***** Supplied material *****
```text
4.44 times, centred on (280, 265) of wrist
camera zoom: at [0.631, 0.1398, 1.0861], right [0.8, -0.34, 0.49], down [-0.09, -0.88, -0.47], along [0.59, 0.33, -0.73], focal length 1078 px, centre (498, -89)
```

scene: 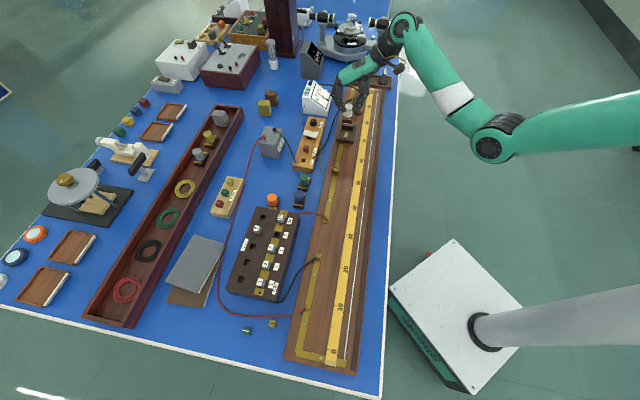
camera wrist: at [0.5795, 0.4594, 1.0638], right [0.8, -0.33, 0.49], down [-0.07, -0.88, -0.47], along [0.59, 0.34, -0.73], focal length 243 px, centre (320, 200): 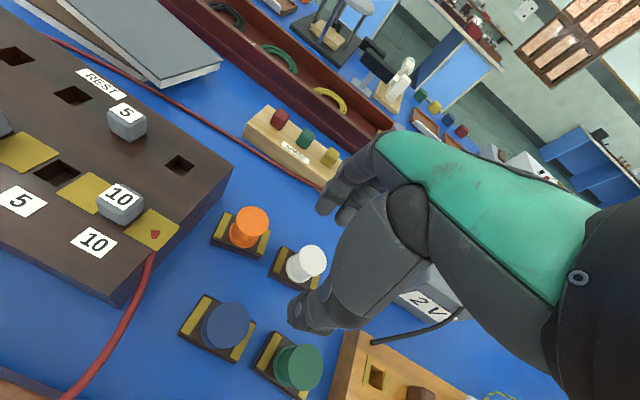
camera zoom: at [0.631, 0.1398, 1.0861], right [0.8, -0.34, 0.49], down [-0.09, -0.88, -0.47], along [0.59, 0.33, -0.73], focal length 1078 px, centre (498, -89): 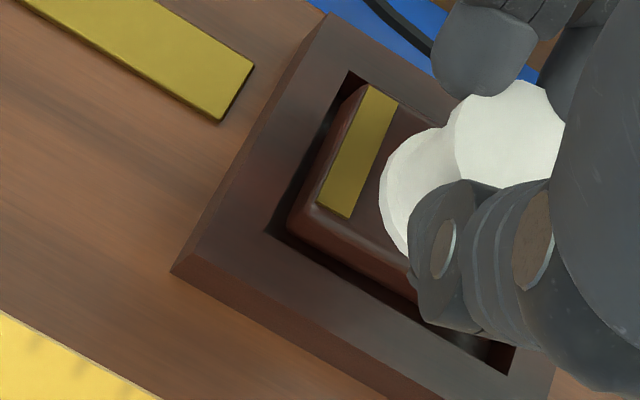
*****
> Short problem: Print the listing above in full, exactly as written. Omit any pictures.

> Solution for this problem:
```text
4.44 times, centred on (280, 265) of wrist
camera zoom: at [0.631, 0.1398, 1.0861], right [0.8, -0.34, 0.49], down [-0.09, -0.88, -0.47], along [0.59, 0.33, -0.73], focal length 1078 px, centre (498, -89)
```

scene: 
camera wrist: at [0.5795, 0.4594, 1.0638], right [0.8, -0.33, 0.49], down [-0.07, -0.88, -0.47], along [0.59, 0.34, -0.73], focal length 243 px, centre (320, 200): 
camera zoom: at [0.631, 0.1398, 1.0861], right [0.8, -0.34, 0.49], down [-0.09, -0.88, -0.47], along [0.59, 0.33, -0.73], focal length 1078 px, centre (498, -89): 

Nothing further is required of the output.